Sunday, March 7, 2010

Favorite Capital quote of the year

The Capital's front page, lead story on March 3, 2010, Cuts planned for Annapolis High School," included my favorite Capital quote of the year.  The article began as follows:
County school officials say they feel good about the progress made at Annapolis High.

So good, in fact, that they're going to pull funding from some of the changes that helped revive the troubled school, like paying teachers extra to work year-round.

"I think this is more fine-tuning," said George Arlotto, an assistant superintendent. "If we didn't really feel the school was making progress, we would most likely remain where we were or move in a different direction."
Note the quote: "If we didn't really feel the school was making progress, we would most likely remain where we were or move in a different direction."  I had to read it over several times before I believed what I was reading. Since it's not possible for a thing to simultaneously be both one thing and its opposite, the sentence is logically meaningless as a statement of fact.

Why would the Capital print such meaningless political mumbo jumbo as an explanation for a public policy?

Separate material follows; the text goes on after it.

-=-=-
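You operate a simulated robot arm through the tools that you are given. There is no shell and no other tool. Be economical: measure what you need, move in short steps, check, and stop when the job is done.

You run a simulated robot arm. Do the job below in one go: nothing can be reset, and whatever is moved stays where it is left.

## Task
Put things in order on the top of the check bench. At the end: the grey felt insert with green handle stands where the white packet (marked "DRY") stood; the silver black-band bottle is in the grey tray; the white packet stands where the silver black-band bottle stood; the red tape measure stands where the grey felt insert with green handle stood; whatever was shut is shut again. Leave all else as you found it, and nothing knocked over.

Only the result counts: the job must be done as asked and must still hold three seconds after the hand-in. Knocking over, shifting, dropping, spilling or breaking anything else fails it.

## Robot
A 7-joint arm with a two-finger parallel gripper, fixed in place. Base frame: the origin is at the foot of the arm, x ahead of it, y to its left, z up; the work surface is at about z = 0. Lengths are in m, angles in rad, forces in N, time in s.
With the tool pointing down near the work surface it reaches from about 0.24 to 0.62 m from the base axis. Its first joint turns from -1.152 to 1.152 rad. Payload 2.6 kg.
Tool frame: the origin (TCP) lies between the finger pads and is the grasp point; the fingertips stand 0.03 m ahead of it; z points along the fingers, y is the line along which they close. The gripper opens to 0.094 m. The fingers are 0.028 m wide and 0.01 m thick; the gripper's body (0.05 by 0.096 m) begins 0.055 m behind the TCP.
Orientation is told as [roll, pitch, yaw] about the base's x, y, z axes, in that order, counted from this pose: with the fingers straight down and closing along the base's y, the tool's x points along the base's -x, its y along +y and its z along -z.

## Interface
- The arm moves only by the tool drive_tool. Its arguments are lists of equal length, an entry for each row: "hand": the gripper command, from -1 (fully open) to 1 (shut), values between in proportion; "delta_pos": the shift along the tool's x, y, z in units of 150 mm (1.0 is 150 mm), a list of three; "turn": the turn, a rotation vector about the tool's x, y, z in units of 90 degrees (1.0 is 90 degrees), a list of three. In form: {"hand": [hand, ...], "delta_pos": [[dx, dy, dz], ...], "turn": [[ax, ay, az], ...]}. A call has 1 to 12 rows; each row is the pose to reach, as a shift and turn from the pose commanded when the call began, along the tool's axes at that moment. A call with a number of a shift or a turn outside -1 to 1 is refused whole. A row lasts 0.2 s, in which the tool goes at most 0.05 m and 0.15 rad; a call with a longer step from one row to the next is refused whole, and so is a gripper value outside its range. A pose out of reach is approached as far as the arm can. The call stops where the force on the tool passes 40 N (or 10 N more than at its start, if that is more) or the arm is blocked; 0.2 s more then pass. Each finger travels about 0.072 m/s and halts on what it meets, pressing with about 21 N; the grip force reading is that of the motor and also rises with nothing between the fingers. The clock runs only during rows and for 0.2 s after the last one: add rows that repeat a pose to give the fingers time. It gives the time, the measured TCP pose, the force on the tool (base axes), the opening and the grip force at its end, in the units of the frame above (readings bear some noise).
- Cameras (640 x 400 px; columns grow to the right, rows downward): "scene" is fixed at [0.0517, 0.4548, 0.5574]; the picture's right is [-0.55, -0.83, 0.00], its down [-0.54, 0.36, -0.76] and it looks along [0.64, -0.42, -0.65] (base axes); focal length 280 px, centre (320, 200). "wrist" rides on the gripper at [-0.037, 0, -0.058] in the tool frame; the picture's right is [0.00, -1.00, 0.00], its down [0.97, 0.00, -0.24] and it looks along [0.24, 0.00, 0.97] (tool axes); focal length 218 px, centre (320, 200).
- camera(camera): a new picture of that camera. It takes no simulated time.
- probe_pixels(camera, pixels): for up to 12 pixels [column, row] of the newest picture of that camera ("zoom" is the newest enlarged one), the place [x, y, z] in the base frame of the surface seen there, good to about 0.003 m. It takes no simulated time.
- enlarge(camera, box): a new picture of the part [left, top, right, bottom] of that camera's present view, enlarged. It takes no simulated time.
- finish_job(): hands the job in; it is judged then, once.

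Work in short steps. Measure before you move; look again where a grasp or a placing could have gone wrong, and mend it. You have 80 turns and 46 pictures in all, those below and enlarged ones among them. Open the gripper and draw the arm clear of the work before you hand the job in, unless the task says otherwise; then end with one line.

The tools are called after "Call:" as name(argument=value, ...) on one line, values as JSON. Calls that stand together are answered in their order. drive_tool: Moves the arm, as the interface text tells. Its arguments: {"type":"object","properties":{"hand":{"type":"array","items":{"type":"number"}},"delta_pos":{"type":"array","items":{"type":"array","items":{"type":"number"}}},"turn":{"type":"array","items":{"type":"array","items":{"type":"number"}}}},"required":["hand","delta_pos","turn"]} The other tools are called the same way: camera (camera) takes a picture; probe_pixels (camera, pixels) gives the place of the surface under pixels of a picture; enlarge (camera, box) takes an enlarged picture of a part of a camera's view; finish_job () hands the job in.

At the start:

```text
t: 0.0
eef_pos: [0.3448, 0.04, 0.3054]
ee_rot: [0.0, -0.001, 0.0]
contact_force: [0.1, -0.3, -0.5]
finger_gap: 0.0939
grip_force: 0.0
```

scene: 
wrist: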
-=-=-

Despite the logical inconsistency, the quote does contain useful information.  What it conveys is that the school representative wanted to say nothing controversial, thus hiding the true reason.  The technique used was to make a statement and negate it in the same sentence.  Politicians making such self-serving inconsistent statements to create political cover is hardly unusual.  But it's unusual to have the inconsistency both violate the rules of logic and be expressed in the same sentence.  It also raises eyebrows to have a newspaper that purports to be more than a PR outlet report such a statement as though it contained useful information to explain a public policy.  The problem could have been mitigated if the article contained at least one other source with a coherent explanation of the school system's decision.   But none was provided.